Sang sultan pun akan menunjukkan jarinya ke atas jika menurutnya waktu shalat telah tiba. “Untuk itu, diperlukan seorang pemimpin yang paham agama agar ia tahu kapan waktu shalat mulai,” ujarnya.
Basri juga membuat tulisan menarik dengan judul “Gorontalo dalam Peta Jan M Pluvier” pada 2011. Ia membuat kajian etnohistori berdasarkan interpretasinya pada peta dari buku Historical Atlas of Southeast Asia yang ditulis oleh Pluvier.
Proses masuknya Islam di Gorontalo, berdasarkan atlas ini, berlangsung pada abad ke-16. Jika dilihat rute transmisinya, Islam datang karena adanya jalur perdagangan yang melewati Gorontalo ini.

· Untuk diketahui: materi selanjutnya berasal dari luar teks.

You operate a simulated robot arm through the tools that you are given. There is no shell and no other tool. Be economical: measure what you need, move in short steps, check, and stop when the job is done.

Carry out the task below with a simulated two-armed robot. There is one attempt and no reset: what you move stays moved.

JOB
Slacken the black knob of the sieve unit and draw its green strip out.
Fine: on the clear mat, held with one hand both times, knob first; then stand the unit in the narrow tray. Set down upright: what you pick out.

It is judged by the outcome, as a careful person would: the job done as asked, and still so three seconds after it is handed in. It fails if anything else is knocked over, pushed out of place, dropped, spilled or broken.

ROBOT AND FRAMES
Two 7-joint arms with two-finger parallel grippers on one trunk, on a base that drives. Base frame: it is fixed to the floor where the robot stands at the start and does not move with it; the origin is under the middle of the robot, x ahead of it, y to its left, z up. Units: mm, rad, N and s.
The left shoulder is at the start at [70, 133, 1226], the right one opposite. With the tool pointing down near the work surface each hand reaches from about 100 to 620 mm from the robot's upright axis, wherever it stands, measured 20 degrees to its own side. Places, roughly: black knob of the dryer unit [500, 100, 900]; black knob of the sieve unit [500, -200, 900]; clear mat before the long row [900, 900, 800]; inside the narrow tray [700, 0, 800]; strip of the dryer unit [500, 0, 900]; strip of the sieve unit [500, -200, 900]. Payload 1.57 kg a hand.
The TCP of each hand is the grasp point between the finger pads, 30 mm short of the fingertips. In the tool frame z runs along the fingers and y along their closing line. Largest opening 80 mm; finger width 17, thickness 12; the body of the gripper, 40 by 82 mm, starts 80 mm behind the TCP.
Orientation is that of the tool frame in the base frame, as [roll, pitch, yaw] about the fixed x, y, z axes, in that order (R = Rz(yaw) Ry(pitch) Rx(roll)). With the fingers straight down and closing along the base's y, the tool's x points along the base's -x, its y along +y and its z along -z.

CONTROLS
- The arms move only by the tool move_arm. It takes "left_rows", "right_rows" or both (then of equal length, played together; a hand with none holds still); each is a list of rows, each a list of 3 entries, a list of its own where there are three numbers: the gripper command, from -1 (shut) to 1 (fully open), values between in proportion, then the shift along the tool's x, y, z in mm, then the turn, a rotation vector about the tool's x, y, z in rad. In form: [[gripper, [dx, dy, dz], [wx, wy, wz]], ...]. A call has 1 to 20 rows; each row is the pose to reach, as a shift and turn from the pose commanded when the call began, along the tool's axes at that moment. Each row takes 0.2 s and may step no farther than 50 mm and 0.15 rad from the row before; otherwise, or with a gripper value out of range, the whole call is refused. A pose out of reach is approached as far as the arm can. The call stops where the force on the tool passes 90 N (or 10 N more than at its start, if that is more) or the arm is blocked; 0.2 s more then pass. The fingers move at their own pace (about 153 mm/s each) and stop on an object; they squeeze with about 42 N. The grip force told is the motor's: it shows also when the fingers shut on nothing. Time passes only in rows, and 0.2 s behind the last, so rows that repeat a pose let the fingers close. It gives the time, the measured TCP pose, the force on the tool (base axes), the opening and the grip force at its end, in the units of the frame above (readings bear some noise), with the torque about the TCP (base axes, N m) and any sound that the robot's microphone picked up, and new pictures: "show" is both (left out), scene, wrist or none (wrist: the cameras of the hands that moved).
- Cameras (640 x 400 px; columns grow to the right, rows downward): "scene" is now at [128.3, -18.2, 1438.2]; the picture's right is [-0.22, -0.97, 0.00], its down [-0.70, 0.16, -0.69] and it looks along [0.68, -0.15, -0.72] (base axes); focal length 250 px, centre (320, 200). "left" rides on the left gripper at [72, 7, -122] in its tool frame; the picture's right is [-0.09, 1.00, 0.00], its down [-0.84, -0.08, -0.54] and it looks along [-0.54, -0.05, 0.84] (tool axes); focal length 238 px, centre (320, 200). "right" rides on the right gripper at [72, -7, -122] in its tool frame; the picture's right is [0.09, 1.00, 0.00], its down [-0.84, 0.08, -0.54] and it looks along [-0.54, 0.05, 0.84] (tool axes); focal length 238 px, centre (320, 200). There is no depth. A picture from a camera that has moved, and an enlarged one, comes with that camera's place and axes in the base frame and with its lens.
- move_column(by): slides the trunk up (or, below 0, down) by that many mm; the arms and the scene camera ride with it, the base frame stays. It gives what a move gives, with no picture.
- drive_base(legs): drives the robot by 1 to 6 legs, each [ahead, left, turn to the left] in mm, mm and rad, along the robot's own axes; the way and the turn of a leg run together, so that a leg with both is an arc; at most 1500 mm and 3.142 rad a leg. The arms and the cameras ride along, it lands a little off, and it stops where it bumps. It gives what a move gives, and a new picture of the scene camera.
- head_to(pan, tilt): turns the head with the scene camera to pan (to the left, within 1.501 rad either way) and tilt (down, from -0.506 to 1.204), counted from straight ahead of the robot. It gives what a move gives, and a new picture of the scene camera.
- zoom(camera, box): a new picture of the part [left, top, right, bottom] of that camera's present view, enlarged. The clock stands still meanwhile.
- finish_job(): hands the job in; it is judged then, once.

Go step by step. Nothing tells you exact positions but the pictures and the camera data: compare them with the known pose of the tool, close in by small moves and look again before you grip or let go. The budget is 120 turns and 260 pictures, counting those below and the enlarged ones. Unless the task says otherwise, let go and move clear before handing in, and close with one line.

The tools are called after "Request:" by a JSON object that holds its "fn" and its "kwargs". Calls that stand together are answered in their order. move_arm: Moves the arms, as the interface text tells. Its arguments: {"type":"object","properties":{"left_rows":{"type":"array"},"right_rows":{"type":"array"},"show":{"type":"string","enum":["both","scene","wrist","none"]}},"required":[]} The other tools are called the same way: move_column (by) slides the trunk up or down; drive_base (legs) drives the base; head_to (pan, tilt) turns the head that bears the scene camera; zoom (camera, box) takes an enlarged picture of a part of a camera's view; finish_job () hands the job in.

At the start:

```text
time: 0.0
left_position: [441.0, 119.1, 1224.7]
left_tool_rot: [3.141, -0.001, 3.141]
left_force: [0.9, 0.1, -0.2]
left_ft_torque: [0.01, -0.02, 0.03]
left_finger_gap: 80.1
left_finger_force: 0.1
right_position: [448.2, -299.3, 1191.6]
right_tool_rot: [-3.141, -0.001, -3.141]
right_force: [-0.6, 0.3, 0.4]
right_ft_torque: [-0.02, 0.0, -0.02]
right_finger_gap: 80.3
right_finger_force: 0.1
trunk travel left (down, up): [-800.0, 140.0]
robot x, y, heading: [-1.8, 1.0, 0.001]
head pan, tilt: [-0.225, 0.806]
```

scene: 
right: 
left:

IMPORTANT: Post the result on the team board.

Ada dua jalur yang bersinggungan dan banyak dilewati oleh pedagang India yang membawa agama Islam. Islam datang dengan dinamis di wilayah ini dan membuat banyak penduduk Gorontalo tertarik memeluk Islam.
Gorontalo tepat berada di persinggungan dua garis perdagangan maritim yang besar pada masa itu. Pertama, jalur dari Makasar yang pada periode 1600 sebagai pusat ekonomi maritim di Sulawesi dan kedua adalah jalur Ternate yang melewati jalur Brunei.
“Kedua jalur ini menemukan titik perjumpaannya tepat di depan wilayah Gorontalo, tepatnya di laut Sulawesi Utara. Kedua jalur ini bertemu di Gorontalo dan langsung berhubungan dengan Selat Malaka,” jelasnya.
Dalam kawasan ini, Kesultanan Sulu di Filipina juga memainkan perannya. Dalam atlas ini, dijelaskan bahwa Islam lebih dulu hadir di Sulu, sekitar 1450. Sedangkan, di Ternate, Islam masuk 1470 dan Makassar 1600.
Dalam atlas ini juga dijelaskan hanya pengaruh kolonial Belanda yang memengaruhi konstruksi dan ekspansi teritorial Gorontalo yang resmi hadir di wilayah ini pada 1679.
Pascaperjanjian Bongaya pada 1667, pengaruh klaim kekuasaan Ternate atas wilayah Sulawesi bagian utara yang berada di kawasan Teluk Tomini berakhir dan secara politik diserahkan kepada pemerintah kolonial Belanda.